Tutto nacque da una carica di tifosi del Liverpool nel purtroppo famoso settore Z, che creò panico e confusione generale, con la folla schiacciata contro un muro che ad un certo punto crollò. Lo stadio di Bruxelles era vecchio, è vero, ma niente sarebbe accaduto se non ci fossero stati gli hooligan inglesi che a quei tempi erano famosi almeno come le squadre che sostenevano. Dall'Heysel non soltanto cambiò la percezione del fenomeno ultras, ma con l'esclusione dei club inglesi dalle coppe, che sarebbe durata 5 anni, la costruzione di nuovi stadi e misure più dure contro il tifo organizzato prima il calcio inglese e poi quello europeo sarebbero migliorati di molto come ambiente.

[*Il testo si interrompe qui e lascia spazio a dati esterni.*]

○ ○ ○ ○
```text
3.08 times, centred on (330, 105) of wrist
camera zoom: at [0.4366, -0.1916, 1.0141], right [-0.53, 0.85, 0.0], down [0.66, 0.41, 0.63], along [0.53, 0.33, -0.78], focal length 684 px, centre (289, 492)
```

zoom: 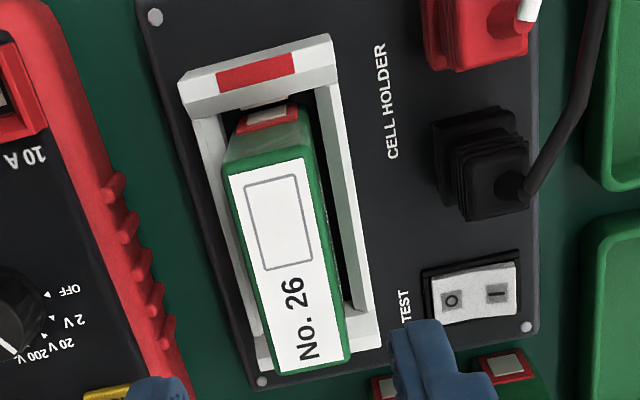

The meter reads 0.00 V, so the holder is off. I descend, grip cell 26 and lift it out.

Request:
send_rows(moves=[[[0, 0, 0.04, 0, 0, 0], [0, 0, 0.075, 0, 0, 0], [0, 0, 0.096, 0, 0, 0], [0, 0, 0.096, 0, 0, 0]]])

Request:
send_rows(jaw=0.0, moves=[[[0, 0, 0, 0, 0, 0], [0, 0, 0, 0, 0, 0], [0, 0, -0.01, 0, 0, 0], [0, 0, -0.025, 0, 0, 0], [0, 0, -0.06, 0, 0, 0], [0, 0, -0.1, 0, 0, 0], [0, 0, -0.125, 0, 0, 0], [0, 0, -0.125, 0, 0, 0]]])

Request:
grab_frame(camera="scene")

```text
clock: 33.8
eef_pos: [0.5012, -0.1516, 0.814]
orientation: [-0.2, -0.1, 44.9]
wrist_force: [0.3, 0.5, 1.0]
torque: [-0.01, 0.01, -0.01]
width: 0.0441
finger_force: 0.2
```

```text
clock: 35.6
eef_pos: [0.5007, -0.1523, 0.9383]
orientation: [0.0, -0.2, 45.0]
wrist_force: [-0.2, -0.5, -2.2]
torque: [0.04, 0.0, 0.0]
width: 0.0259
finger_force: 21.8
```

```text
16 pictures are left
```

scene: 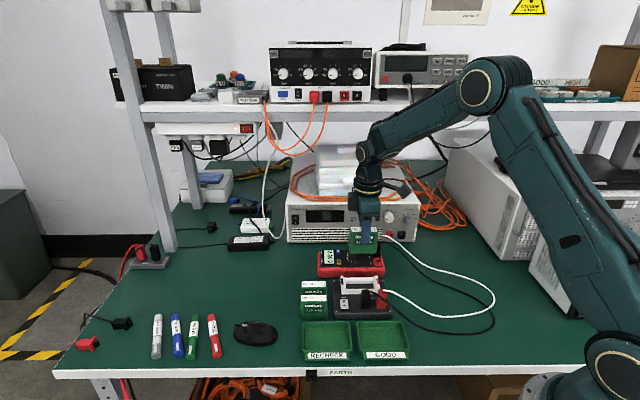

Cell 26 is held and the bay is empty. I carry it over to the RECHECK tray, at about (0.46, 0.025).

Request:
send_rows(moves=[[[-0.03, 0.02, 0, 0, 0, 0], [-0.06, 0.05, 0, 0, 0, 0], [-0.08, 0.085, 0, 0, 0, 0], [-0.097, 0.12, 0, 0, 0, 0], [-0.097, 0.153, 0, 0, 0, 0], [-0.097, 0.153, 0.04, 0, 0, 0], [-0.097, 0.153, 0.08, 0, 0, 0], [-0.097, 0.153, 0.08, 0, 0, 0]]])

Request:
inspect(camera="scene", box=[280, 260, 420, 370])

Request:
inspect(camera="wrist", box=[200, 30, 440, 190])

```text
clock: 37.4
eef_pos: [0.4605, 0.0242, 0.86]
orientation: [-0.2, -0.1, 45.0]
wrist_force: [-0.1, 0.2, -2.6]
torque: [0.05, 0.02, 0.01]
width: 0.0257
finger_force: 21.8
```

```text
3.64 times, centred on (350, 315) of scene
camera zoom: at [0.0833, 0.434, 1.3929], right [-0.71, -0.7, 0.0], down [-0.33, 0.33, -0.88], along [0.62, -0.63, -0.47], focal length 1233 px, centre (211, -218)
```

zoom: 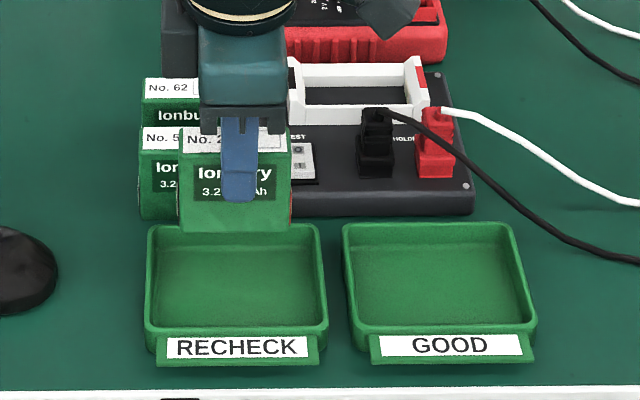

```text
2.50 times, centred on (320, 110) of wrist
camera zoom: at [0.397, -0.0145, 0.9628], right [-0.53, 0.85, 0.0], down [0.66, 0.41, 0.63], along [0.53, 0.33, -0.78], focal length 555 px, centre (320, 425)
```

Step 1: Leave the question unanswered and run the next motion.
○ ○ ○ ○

Su quei fatti è stato detto e scritto di tutto, e la cosa che colpisce è che nessuno si ricordi della partita tranne forse che per l'episodio decisivo. È vero che si giocò in un clima assurdo, con i giocatori che sapevano e non sapevano, di sicuro non sapevano le proporzioni di quanto avvenuto: su questo tutti concordano. La Juventus di Trapattoni si schierò con quello che oggi sarebbe un 4-3-3: Tacconi in porta, Favero, Scirea, Brio e Cabrini in difesa, Bonini, Platini e Tardelli a centrocampo, Boniek, Rossi e Briaschi in attacco. Quello del Liverpool era invece 4-4-2, lo specifichiamo anche se all'epoca le formazioni si leggevano dall'1 all'11 ed esentavano dal sapere come giocassero più o meno le squadre: Grobbelaar tra i pali; Neal, Lawrenson, Hansen e Beglin in difesa, Nicol, McMahon, Whelan e Walsh a centrocampo, Dalglish e Rush in avanti.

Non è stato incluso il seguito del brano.